§ **Extract to read**
## START

By Brandy Dykhuizen. Responding to a routine domestic disturbance call, detectives Graves and Fischer are met with a corpse thudding against the sidewalk, and an even more gruesome scene inside. Not wanting to wait for backup, Graves enters the department of Therese DeMeo, as she prattles on about demons and a mysterious force called Novo. While Graves hardly bats an eye at the severed limbs and the bloody axe DeMeo wields in his direction, the mention of Novo seems to hit a nerve, and sticks with him far into the evening.
Back home, pillow talk of Novo creates a domestic disturbance of a different sort, which is cut short by a trip to the hospital to save Graves’ sickly daughter. And here’s where things start to get truly twisted, as Graves steps outside to clear his head and is met by a fly-covered hot blonde apparition named Aeshma, intent on saving his daughter… for a heavy price.

## END

§ **Data block**
## START

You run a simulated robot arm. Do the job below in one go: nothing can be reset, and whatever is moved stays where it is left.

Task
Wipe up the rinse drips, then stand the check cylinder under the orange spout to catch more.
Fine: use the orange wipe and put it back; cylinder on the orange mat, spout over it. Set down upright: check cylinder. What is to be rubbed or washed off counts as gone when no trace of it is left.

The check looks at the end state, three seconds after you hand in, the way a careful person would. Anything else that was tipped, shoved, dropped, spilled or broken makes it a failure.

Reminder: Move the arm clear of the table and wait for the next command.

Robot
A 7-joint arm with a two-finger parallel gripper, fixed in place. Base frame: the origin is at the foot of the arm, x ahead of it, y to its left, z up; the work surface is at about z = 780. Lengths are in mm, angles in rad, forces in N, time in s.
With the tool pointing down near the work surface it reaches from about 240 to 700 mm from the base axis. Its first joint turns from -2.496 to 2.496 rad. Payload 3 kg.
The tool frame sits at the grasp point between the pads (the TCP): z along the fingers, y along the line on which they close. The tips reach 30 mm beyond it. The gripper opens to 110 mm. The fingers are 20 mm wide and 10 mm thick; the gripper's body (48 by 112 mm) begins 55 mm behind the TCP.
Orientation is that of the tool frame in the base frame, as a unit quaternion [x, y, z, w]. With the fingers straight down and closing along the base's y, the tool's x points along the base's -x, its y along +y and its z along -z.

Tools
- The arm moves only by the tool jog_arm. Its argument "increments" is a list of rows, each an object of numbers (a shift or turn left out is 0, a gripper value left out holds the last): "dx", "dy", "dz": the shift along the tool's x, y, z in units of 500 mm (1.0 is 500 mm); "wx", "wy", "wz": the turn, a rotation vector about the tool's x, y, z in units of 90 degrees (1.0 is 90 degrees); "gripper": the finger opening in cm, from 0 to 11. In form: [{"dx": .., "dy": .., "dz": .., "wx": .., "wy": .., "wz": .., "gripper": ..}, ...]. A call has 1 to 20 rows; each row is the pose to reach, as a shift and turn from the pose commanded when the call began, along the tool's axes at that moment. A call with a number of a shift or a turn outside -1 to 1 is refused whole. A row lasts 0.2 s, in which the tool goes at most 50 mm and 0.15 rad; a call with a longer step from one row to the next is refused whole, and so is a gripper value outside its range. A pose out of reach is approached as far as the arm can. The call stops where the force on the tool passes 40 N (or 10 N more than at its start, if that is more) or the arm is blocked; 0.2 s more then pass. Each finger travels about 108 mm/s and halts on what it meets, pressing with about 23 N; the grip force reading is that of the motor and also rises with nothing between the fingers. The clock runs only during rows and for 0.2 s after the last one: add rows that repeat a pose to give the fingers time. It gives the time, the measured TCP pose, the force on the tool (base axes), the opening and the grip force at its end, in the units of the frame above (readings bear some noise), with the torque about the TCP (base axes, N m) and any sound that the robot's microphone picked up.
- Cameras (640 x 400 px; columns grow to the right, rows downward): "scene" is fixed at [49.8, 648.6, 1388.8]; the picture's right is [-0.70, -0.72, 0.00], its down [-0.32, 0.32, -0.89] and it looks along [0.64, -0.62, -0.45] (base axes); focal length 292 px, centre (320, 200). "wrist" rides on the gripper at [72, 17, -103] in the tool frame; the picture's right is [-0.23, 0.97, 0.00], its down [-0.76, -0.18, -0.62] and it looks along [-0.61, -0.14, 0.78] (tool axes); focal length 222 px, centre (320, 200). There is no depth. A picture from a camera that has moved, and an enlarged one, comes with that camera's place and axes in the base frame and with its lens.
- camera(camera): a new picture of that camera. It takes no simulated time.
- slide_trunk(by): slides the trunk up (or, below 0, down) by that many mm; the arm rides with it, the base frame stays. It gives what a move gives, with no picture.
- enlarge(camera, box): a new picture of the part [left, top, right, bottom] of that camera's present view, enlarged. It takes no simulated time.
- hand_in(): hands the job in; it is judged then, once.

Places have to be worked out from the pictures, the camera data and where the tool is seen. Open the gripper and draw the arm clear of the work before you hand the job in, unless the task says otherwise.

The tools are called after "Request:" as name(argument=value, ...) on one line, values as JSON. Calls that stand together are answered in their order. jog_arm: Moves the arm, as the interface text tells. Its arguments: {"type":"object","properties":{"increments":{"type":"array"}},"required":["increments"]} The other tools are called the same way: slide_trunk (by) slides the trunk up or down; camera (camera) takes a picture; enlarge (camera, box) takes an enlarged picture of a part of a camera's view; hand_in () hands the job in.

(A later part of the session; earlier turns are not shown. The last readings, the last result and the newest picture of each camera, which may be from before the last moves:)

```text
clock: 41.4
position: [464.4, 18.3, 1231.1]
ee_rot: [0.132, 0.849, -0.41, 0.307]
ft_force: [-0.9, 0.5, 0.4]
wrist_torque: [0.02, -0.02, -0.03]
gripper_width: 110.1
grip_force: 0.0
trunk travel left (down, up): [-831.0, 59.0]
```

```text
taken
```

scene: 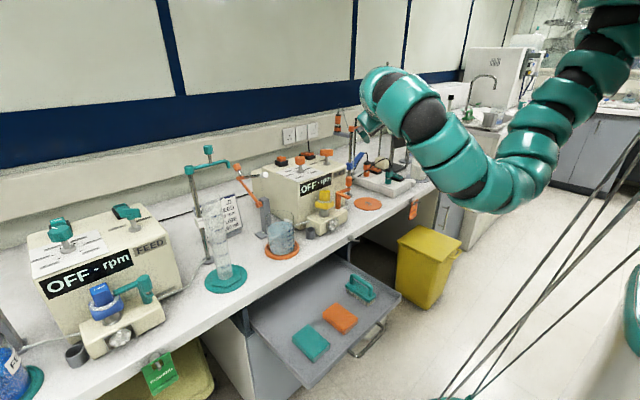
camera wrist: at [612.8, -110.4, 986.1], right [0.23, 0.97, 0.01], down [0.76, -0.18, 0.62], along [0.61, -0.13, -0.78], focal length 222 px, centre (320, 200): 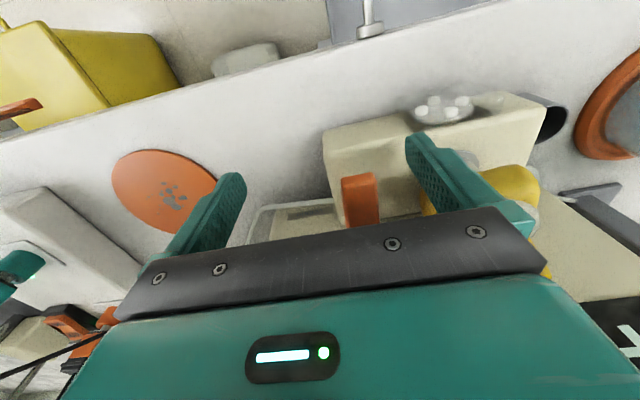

## END

§ **Exercise tasks**
a: I need one stretch of the extract to read verbatim, from "By Brandy Dykhuizen." to "into the evening.".
b: Keep the extract to read going from its last sentence.

§ **Responses by task**
a:
By Brandy Dykhuizen. Responding to a routine domestic disturbance call, detectives Graves and Fischer are met with a corpse thudding against the sidewalk, and an even more gruesome scene inside. Not wanting to wait for backup, Graves enters the department of Therese DeMeo, as she prattles on about demons and a mysterious force called Novo. While Graves hardly bats an eye at the severed limbs and the bloody axe DeMeo wields in his direction, the mention of Novo seems to hit a nerve, and sticks with him far into the evening.

b:
Demonic stokes the fires of the dark subconscious, blurring the lines between the real and the hallucinogenic. Demons pop up to guide their hosts into nefarious tasks, in exchange for reprieve for their loved ones. Are these chaperones real, or the bêtes noires of the disturbed mind, the shadows painted by centuries of God-fearing mythologies?
DeMeo warned, as she swung the axe, that “That thing you fear in the dark at night? It’s always been you.” With a shout-out to Faust, Demonic dives into its pact with the devil, asking us to examine how closely we are intertwined with our latent collective horrors, and how we go about reconciling one evil with another. Existing in the shadows, even the gore is relatively understated, allowing the horror to focus on the unknown and the terror of human potential. If you’re prepared to lock your brain into a long, harrowing conversation about the nastier components of the human condition, this book is for you.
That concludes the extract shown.